Task to complete → Go through the material and pull out every line with the string "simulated" in it.
BEGIN Dataset extract
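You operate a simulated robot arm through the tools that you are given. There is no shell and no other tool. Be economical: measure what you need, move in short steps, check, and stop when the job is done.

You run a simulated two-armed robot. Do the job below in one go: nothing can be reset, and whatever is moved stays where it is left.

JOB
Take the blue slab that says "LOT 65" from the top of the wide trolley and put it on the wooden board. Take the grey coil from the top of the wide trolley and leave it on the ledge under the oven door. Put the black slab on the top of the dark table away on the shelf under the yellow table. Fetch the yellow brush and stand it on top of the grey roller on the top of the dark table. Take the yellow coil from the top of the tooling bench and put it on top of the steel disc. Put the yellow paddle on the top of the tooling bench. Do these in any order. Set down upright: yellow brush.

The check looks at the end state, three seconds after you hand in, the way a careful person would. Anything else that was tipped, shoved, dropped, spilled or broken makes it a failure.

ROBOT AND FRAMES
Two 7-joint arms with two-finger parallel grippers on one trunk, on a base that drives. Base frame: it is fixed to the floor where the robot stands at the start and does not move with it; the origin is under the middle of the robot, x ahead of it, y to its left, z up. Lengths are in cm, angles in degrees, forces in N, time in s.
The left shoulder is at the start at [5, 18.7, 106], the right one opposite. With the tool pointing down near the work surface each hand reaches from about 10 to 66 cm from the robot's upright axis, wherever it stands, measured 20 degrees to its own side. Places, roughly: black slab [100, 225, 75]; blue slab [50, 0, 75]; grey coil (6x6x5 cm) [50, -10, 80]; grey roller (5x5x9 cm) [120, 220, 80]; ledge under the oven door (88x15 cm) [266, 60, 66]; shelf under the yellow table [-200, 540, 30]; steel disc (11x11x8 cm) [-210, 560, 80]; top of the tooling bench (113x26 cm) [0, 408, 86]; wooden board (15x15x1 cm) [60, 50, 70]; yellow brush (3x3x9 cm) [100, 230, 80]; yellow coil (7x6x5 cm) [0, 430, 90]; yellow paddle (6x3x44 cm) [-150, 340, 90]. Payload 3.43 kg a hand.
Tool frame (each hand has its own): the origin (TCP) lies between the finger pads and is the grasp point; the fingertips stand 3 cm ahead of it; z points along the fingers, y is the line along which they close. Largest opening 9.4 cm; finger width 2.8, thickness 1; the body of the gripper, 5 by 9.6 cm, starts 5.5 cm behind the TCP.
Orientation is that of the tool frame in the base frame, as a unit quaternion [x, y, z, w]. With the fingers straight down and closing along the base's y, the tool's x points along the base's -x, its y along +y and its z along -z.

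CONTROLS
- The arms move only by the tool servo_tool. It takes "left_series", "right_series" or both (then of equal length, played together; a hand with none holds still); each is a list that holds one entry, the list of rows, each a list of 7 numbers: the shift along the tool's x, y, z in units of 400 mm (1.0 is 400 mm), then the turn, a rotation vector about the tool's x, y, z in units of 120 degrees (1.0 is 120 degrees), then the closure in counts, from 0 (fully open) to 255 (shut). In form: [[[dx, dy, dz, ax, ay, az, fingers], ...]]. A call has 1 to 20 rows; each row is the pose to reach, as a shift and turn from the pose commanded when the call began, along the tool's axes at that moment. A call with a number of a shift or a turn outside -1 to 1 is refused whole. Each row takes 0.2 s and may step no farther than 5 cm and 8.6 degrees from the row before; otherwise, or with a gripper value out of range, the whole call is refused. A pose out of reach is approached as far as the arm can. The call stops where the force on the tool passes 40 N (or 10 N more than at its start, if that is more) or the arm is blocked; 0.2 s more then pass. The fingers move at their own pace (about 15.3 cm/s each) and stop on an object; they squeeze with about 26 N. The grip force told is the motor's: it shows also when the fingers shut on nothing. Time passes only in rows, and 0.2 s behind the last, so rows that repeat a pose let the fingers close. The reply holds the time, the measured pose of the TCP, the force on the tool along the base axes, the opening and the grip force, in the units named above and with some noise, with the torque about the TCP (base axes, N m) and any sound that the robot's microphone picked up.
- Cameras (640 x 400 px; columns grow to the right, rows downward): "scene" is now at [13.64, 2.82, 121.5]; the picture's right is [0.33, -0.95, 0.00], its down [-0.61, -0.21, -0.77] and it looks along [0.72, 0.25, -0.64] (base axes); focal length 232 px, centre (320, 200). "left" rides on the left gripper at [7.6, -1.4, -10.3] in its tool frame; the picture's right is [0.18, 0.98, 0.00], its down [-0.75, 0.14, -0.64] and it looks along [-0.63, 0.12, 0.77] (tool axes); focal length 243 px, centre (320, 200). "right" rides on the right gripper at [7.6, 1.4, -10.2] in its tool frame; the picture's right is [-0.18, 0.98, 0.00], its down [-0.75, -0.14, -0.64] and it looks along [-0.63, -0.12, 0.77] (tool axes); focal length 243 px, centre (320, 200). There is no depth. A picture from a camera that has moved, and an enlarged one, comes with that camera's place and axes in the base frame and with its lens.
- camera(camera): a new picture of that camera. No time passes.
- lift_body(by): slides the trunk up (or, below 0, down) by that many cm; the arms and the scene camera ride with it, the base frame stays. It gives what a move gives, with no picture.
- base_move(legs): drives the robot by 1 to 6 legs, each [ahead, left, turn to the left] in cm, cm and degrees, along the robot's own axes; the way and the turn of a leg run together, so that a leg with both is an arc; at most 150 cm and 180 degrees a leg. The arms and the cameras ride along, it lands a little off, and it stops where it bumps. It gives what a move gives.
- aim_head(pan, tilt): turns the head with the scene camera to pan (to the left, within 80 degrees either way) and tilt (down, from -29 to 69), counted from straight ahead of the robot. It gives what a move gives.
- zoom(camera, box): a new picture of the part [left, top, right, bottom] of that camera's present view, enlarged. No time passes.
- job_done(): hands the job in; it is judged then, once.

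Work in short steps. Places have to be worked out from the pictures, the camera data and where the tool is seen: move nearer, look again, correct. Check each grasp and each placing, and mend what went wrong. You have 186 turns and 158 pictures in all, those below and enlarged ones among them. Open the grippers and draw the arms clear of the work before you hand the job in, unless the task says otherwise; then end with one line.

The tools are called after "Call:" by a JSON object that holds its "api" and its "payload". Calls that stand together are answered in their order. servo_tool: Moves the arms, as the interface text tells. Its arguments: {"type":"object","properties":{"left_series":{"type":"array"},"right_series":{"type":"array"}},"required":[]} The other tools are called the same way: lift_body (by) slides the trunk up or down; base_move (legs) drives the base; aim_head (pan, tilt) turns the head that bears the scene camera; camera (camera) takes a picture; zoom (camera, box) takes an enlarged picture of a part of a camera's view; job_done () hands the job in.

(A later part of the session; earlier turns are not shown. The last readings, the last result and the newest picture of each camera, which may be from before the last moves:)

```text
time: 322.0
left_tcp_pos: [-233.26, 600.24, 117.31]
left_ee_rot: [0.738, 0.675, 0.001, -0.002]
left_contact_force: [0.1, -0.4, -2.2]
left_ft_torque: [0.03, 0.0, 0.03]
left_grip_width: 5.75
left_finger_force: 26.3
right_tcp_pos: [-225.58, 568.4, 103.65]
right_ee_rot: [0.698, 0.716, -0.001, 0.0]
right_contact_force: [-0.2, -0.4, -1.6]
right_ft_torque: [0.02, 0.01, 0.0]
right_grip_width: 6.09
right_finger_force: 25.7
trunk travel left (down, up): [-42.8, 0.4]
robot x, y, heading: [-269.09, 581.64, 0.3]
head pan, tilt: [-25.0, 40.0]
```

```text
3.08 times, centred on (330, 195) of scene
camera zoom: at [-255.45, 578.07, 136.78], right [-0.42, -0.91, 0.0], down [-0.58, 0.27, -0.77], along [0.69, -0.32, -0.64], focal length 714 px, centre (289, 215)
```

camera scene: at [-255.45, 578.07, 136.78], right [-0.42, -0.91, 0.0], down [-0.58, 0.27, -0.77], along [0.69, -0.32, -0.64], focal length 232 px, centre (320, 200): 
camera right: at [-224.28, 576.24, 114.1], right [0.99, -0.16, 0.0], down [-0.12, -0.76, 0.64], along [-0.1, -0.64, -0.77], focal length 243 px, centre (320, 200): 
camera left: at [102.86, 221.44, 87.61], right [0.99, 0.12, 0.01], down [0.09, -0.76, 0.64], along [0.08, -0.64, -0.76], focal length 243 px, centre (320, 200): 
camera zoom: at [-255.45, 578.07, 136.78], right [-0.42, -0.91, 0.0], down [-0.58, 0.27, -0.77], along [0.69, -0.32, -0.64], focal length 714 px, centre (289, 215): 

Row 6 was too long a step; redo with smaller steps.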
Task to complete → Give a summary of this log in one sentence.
END Dataset extract
Right answer →
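You operate a simulated robot arm through the tools that you are given. There is no shell and no other tool. Be economical: measure what you need, move in short steps, check, and stop when the job is done.
You run a simulated two-armed robot. Do the job below in one go: nothing can be reset, and whatever is moved stays where it is left.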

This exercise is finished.